Written request: Review the material and extract every line in which the word "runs" occurs.
-*-
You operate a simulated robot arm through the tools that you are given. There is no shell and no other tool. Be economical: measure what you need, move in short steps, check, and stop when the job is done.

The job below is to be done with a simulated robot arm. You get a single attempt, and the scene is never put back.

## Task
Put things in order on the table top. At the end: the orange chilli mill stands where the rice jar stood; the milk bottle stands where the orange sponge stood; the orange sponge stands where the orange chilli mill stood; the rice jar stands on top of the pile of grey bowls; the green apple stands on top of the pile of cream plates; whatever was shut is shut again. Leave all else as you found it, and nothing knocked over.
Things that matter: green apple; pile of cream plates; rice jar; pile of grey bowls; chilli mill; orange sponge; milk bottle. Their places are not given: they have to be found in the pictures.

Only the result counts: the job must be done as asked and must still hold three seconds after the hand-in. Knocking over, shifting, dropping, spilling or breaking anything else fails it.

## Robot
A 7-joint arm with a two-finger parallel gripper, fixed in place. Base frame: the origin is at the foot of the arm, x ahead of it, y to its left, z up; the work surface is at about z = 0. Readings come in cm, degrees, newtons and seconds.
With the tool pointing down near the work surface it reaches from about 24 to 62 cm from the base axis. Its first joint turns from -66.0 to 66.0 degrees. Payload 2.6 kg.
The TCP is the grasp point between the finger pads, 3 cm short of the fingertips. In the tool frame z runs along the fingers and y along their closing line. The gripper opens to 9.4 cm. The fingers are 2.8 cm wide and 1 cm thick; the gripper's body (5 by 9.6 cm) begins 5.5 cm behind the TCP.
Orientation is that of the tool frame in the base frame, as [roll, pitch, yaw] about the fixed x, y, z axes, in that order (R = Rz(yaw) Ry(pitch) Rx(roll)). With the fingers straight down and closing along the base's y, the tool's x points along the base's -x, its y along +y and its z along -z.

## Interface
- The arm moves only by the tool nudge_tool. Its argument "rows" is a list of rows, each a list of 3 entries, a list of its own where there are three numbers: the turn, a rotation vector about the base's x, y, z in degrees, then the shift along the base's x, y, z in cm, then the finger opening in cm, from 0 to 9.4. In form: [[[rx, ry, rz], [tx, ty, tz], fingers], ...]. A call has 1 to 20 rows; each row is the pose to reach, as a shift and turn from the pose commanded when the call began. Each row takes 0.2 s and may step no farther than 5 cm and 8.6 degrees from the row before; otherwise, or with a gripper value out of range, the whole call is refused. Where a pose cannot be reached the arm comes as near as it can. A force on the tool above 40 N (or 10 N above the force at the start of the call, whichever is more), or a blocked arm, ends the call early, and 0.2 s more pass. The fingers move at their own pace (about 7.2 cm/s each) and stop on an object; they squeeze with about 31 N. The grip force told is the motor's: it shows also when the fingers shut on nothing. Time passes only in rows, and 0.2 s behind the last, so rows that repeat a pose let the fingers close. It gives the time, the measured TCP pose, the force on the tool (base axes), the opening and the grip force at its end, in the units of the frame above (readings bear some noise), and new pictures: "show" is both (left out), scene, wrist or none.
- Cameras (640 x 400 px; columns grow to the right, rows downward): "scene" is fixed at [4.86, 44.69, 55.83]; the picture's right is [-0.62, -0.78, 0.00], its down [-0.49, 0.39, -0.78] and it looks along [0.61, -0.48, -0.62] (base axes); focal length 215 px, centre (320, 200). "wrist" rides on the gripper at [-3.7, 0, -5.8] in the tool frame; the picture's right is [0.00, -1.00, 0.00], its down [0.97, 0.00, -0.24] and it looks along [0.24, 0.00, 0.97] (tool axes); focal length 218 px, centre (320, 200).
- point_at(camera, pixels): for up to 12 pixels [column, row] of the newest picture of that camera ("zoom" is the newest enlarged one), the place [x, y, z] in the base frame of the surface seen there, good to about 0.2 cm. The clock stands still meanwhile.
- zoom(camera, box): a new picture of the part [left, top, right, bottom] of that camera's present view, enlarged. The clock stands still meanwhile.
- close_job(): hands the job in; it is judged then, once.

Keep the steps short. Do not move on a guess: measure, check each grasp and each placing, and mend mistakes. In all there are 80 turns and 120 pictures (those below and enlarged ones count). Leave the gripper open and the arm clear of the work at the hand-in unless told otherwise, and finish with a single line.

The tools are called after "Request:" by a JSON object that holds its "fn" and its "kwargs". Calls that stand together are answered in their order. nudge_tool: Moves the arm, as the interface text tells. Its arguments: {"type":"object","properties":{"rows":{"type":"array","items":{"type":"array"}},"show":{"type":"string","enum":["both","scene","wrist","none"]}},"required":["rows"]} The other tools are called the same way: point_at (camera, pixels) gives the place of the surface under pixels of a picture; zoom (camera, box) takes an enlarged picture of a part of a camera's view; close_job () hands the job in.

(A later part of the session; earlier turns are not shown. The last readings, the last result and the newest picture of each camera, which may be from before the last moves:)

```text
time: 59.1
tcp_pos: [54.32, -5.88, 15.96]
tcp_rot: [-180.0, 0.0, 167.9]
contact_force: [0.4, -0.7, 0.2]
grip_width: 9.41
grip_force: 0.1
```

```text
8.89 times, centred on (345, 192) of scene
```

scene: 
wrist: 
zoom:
-*-
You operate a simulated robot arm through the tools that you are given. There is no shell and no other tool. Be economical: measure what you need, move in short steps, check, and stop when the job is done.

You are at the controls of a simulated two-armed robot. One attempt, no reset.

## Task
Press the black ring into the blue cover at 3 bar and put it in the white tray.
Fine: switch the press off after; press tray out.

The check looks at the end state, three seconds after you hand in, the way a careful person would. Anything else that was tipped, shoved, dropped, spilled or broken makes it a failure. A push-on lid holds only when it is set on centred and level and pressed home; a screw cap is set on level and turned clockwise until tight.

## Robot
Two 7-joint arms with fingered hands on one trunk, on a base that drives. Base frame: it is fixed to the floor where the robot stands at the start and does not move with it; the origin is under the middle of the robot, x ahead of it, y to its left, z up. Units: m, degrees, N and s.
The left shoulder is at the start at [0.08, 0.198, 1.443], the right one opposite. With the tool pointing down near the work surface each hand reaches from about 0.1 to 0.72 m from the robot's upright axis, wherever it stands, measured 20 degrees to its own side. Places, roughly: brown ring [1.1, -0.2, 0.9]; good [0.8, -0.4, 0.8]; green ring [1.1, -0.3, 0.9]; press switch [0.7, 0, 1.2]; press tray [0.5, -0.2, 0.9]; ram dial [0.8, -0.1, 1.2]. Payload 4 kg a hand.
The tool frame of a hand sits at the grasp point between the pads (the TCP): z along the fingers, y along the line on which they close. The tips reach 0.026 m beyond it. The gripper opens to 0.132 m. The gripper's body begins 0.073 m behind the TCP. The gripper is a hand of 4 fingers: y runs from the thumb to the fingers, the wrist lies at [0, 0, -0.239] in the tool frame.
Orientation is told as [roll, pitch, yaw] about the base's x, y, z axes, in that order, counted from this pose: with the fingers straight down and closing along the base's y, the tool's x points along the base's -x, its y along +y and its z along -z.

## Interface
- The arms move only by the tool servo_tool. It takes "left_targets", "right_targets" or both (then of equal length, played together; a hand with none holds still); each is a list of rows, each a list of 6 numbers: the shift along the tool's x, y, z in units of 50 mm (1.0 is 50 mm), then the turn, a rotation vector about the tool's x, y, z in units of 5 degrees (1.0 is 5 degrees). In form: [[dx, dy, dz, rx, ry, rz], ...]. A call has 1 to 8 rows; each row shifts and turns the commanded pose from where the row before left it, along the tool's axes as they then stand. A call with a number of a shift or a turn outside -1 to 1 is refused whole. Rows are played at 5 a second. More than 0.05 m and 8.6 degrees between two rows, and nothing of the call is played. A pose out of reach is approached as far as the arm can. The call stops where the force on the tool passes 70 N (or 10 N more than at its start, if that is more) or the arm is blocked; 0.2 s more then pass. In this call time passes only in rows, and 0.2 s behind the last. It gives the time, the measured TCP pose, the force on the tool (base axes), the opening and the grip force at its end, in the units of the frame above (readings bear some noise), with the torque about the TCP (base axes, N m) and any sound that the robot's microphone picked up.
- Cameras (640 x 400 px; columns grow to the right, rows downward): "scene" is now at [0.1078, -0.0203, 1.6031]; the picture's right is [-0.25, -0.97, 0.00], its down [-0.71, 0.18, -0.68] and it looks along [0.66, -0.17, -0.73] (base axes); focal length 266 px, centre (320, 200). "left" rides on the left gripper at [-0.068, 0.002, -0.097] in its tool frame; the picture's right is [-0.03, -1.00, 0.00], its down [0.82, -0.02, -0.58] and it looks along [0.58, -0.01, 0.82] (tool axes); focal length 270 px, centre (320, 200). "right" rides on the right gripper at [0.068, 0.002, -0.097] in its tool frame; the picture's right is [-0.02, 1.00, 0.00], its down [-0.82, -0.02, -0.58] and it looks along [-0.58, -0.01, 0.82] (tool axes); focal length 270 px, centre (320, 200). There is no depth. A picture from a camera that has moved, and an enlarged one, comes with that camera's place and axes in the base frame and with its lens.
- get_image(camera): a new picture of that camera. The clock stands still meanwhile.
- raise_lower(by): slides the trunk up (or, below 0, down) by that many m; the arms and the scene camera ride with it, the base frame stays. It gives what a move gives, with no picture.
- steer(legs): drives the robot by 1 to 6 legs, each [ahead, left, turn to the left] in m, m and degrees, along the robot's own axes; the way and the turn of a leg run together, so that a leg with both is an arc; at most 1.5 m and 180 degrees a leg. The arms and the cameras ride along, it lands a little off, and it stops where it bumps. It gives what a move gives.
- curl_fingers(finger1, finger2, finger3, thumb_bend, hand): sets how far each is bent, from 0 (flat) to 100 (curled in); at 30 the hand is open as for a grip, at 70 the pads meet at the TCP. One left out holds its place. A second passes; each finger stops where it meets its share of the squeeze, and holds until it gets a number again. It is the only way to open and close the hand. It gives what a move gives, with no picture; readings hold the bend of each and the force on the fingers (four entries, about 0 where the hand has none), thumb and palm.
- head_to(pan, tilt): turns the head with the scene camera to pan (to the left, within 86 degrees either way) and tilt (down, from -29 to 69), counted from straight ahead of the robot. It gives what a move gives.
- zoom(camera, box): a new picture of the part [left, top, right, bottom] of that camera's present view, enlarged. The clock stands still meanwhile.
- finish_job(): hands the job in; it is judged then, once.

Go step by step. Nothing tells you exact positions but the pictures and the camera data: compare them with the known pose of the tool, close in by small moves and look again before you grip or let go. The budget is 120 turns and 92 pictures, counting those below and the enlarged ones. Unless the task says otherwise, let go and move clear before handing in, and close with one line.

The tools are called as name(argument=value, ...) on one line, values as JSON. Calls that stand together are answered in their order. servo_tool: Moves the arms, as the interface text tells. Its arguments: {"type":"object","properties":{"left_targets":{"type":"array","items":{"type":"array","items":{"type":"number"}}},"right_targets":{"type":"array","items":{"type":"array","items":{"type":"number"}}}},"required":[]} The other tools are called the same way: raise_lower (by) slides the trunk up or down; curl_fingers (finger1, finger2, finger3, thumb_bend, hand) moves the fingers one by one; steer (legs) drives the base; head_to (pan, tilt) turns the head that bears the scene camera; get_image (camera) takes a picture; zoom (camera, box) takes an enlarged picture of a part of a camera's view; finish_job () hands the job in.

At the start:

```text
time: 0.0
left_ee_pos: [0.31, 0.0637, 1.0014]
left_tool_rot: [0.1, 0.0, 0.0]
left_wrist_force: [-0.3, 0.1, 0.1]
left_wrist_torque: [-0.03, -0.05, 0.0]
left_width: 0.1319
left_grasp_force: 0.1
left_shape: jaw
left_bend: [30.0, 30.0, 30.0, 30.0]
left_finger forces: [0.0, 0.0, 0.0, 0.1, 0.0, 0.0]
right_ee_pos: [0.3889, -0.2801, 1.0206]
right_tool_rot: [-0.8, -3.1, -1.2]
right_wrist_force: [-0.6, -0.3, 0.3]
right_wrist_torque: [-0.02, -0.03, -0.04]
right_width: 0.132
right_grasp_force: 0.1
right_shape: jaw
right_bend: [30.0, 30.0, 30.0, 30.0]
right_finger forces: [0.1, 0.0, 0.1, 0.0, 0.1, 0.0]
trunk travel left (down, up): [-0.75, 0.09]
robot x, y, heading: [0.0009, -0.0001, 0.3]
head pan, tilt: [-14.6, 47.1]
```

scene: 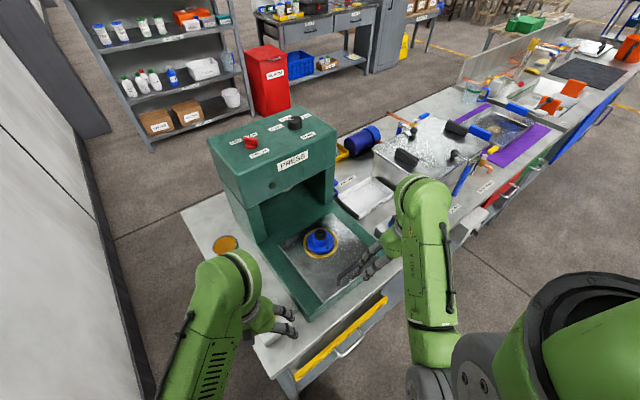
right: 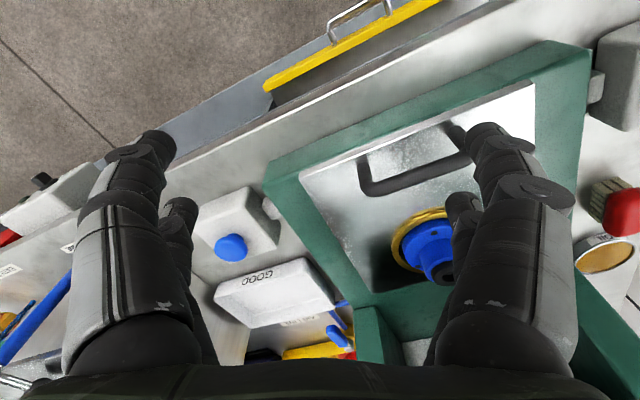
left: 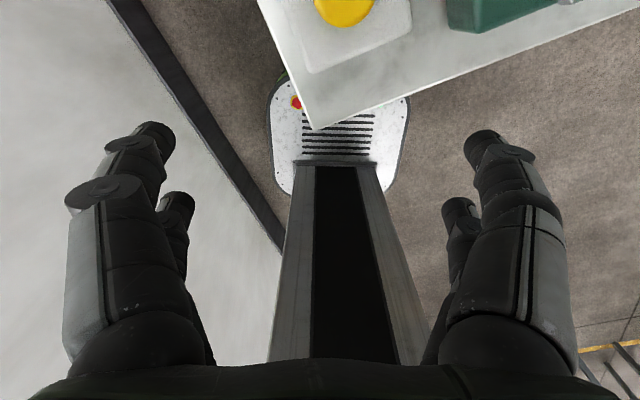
-*-
Completed exercise:
The TCP is the grasp point between the finger pads, 3 cm short of the fingertips. In the tool frame z runs along the fingers and y along their closing line. The gripper opens to 9.4 cm. The fingers are 2.8 cm wide and 1 cm thick; the gripper's body (5 by 9.6 cm) begins 5.5 cm behind the TCP.
The tool frame of a hand sits at the grasp point between the pads (the TCP): z along the fingers, y along the line on which they close. The tips reach 0.026 m beyond it. The gripper opens to 0.132 m. The gripper's body begins 0.073 m behind the TCP. The gripper is a hand of 4 fingers: y runs from the thumb to the fingers, the wrist lies at [0, 0, -0.239] in the tool frame.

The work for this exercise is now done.